Turkish elections: Erdogan the sultan wins big, Kurdish opposition gets in parliament

The Turkish president is elected in the first round of the vote with 53 per cent. Turnout was 87 per cent. In his first speech Erdogan pledges to fight terrorists, threatens the opposition. International observers faced obstacles during the poll. In Diyarbakir people celebrate pro-Kurdish party, which makes it into parliament.

Istanbul (AsiaNews) – Incumbent Turkish President Recep Tayyip Erdogan and his Justice and Development Party (AKP) won in yesterday’s presidential and parliamentary elections, ensuring their control over the country for the next five years.

The "sultan" won in the first round of the presidential ballot. He now has more extensive powers following constitutional changes approved last year in a contested referendum.

The results will be made official on 29 June, but the chief of Turkey's election authority, Sadi Guven, said that Erdogan had an “absolute majority” with 53 per cent of the vote with 99 per cent of all the ballots counted.

His closest rival Muharrem won 31 per cent. None of the other four candidates appears to have won more than 8.4 per cent of the vote.

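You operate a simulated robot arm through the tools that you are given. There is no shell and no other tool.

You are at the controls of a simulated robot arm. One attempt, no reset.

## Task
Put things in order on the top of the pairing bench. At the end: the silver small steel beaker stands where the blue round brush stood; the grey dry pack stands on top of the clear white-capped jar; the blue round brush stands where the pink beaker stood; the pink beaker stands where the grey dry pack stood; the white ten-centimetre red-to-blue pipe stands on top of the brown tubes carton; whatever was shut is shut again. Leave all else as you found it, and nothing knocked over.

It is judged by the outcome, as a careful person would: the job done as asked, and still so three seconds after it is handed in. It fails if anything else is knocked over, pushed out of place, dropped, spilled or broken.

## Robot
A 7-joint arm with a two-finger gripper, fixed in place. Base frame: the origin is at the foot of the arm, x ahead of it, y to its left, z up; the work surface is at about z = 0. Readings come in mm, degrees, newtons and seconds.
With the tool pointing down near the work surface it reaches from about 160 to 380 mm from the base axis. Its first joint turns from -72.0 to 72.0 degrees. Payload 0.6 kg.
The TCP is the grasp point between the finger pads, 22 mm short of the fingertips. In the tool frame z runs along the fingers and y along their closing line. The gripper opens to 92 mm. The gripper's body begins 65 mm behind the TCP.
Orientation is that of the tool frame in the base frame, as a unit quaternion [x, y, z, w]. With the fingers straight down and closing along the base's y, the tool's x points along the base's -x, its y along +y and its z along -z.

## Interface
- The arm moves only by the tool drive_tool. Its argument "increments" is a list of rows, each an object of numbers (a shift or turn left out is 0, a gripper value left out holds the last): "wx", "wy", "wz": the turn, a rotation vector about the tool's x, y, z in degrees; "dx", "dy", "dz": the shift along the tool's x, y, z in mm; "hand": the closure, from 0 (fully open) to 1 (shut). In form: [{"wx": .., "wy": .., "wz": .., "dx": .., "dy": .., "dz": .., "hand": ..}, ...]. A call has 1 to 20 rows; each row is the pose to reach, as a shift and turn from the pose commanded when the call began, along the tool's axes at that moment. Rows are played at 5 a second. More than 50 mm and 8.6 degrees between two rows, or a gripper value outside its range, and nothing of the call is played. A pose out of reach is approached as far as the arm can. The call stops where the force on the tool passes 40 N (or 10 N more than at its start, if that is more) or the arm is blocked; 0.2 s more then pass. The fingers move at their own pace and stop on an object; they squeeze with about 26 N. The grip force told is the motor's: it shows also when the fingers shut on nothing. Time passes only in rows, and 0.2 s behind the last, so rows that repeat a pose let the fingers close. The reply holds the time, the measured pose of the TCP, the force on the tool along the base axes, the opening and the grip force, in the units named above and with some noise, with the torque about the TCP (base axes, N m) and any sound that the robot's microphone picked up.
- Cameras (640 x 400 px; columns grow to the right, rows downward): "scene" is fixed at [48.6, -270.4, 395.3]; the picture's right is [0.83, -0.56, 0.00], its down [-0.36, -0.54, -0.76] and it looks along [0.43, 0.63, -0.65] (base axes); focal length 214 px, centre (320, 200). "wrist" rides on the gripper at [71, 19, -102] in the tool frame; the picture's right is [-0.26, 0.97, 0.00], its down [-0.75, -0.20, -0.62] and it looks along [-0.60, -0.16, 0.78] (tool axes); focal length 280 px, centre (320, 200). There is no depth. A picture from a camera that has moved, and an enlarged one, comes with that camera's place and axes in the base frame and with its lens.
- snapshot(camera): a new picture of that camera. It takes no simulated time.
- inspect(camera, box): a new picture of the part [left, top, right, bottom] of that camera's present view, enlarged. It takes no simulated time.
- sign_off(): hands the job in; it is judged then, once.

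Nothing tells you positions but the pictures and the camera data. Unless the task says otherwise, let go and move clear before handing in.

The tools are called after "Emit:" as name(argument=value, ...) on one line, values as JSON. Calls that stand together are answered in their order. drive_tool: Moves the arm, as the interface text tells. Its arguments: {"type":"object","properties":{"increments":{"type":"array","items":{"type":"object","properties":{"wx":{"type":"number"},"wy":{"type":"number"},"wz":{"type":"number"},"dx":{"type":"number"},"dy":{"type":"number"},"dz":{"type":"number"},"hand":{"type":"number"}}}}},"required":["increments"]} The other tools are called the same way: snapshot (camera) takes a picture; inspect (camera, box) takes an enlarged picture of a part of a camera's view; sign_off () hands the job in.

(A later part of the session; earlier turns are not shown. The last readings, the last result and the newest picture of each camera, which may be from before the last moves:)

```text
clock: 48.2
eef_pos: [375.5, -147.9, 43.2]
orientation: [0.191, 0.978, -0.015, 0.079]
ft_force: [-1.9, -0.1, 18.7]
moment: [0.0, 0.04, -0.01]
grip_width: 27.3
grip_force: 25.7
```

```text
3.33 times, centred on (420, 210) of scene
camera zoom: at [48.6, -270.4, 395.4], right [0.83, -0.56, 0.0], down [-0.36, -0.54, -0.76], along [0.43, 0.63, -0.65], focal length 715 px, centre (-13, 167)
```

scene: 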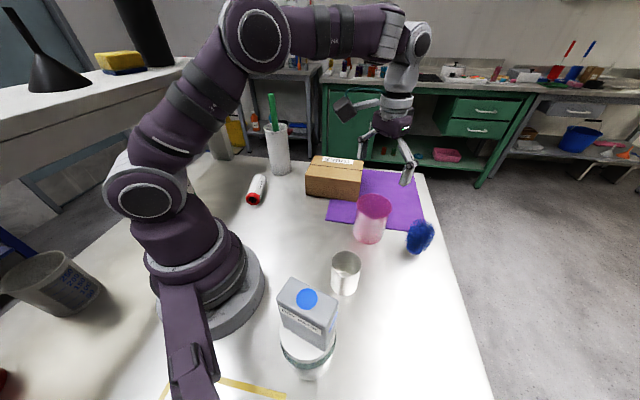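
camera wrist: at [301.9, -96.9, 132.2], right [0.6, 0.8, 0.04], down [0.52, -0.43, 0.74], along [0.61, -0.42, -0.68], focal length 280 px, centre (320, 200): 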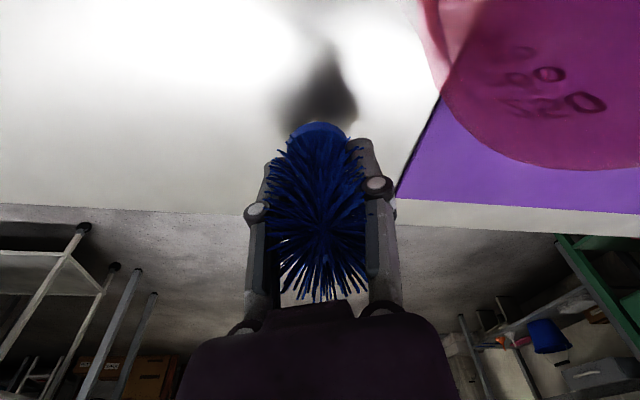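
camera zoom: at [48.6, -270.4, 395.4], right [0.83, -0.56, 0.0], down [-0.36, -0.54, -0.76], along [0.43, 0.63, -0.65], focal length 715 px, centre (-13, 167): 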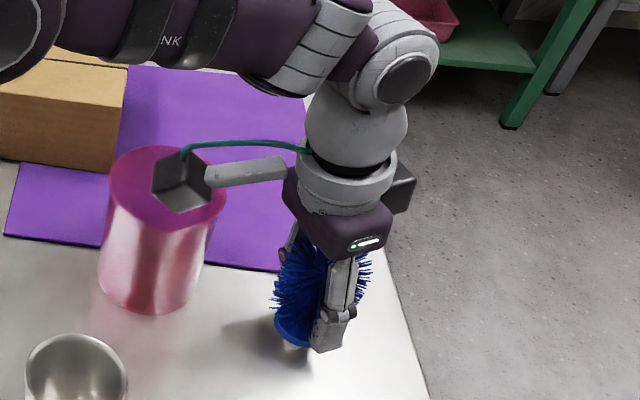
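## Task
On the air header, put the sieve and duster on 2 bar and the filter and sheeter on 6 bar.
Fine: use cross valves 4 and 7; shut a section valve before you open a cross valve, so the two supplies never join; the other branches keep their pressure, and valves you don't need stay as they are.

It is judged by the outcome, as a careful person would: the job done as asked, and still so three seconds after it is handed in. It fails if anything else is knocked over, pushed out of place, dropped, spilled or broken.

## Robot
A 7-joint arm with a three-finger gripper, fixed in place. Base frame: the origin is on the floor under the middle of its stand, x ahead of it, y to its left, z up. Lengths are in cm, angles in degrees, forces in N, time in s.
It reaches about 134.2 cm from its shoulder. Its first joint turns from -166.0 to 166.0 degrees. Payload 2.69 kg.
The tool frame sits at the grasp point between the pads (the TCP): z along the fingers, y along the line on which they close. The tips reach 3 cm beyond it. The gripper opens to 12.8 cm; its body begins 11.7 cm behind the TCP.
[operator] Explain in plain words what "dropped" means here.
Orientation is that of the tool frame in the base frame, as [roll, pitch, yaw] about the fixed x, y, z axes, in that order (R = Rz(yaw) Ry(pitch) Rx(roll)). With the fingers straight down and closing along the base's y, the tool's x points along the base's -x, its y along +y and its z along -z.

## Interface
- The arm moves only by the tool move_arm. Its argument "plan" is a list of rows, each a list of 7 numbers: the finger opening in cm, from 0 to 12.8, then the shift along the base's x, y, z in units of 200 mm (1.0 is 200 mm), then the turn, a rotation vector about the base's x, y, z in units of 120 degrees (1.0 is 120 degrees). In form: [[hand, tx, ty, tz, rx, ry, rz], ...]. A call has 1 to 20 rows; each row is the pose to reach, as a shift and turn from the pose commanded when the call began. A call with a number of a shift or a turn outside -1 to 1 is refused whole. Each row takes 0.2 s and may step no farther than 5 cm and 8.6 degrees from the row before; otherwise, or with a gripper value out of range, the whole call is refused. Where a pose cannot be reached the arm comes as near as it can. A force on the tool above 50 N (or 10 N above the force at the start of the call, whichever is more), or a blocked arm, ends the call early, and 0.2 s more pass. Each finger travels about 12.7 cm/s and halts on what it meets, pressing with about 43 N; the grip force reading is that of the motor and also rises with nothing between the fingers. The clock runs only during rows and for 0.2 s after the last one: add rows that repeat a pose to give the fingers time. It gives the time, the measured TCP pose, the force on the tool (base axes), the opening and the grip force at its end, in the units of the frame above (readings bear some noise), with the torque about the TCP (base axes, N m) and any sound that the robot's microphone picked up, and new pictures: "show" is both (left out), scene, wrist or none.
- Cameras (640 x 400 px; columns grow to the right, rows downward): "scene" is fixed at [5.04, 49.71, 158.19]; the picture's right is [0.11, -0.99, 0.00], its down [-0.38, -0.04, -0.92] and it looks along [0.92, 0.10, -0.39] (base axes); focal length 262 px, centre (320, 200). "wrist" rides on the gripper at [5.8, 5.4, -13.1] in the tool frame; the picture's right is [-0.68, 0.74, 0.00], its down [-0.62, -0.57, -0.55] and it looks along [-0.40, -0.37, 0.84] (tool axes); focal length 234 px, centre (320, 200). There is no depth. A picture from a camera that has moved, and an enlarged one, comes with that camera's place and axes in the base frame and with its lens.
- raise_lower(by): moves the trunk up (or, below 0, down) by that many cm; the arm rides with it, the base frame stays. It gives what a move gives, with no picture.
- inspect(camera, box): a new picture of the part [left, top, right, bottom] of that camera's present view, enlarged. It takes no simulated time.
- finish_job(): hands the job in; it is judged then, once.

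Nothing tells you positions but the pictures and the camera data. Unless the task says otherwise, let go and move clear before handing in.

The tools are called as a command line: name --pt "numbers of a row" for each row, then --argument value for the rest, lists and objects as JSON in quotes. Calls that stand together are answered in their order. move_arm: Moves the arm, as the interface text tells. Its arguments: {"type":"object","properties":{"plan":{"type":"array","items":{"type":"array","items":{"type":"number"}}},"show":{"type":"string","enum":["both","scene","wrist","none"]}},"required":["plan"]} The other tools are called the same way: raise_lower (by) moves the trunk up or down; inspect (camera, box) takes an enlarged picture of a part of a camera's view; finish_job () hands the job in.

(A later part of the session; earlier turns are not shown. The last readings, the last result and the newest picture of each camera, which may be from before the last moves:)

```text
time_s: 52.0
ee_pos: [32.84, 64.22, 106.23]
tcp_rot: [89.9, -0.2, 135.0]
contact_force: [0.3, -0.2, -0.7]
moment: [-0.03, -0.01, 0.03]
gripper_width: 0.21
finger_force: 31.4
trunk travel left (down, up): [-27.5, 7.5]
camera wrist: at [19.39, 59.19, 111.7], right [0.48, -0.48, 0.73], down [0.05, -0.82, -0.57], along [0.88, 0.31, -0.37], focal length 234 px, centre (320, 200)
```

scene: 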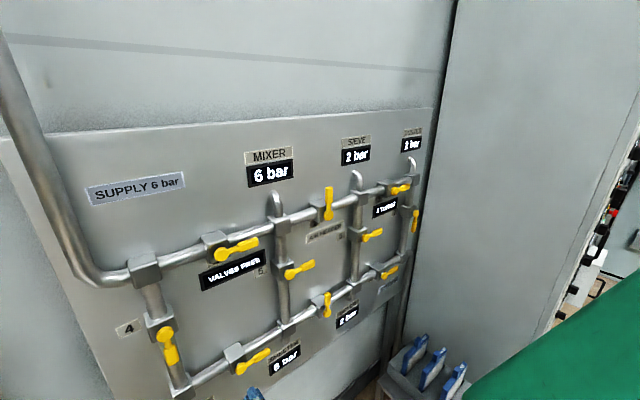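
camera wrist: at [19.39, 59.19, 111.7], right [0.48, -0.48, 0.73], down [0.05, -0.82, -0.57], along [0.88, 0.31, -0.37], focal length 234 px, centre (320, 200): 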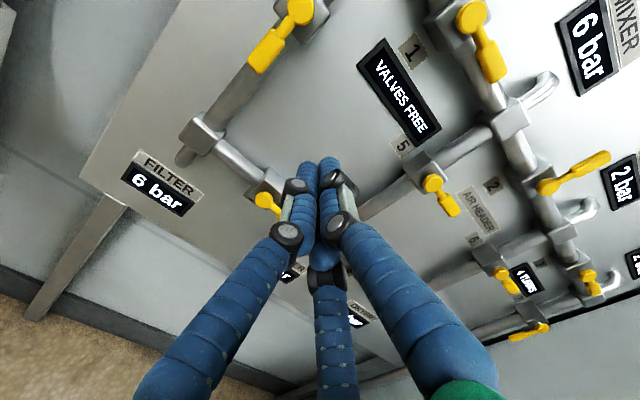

The opposition has not however officially accepted the defeat, announcing instead that it was going to continue the struggle for democracy whatever the result.

In the weeks that preceded the vote and also yesterday, there were reports of fraud, vote tampering and pressure and intimidation at polling stations.

In some cases, international observers could not verify and, consequently, certify the regularity of voting operations.

Erdogan, 64, said that “The winner of this election is each and every individual among my 81 million citizens”.

In his speech, he has already cautioned his rivals against claiming foul play, saying, "I hope nobody will try to cast a shadow on the results and harm democracy in order to hide their own failure."

In fact, the “sultan" seems bent on pursuing  his purge against the Kurds and sympathisers of Islamic preacher Fetullah Gülen, in exile in the United States, who has been blamed for the failed coup in July 2016.

Since the crackdown started 160,000 have been jailed. More than 50,000 are being held pending trial, some 107,000 public servants have been fired in two years.

In foreign policy, Erdogan said that Turkey would act more firmly against terrorist groups and would continue to "liberate Syrian lands" so refugees could return to their homes there.

This means continued Turkish support for rebel groups and Islamic extremists fighting President Bashar al-Assad in Syria, who are useful allies in the fight against the Kurdish movements on the southern and eastern border of the country.

Thanks to the constitutional reform – criticised for the lack of checks and balances as in France and the United States – Erdogan, who was prime minister for 11 years, will be able to lead Turkey until 2023 when he can run again and possibly stay in power until 2028.

In the next few weeks he will start to appoint high-ranking officials, including ministers and deputy ministers, control the courts and maintain the state of emergency.

The ruling AKP will be the largest party in parliament. With 42 per cent of the vote it has 293 seats out of 600. Its ally, the Nationalist Movement Party (MHP) won 50 seats with 11 per cent of the vote.

The main opposition party, the Republican People's Party (CHP) took 23 per cent of the vote and 146 seats. The Good Party (İYİ) won 10 per cent for 44 seats.

For its part, the pro-Kurdish Free Democratic Party (HDP) wont more than 10 per cent of the vote, above the threshold to be elected, and so will be represented.

This was met with joy and celebrations in Diyarbakir, capital of the homonymous Kurdish majority province.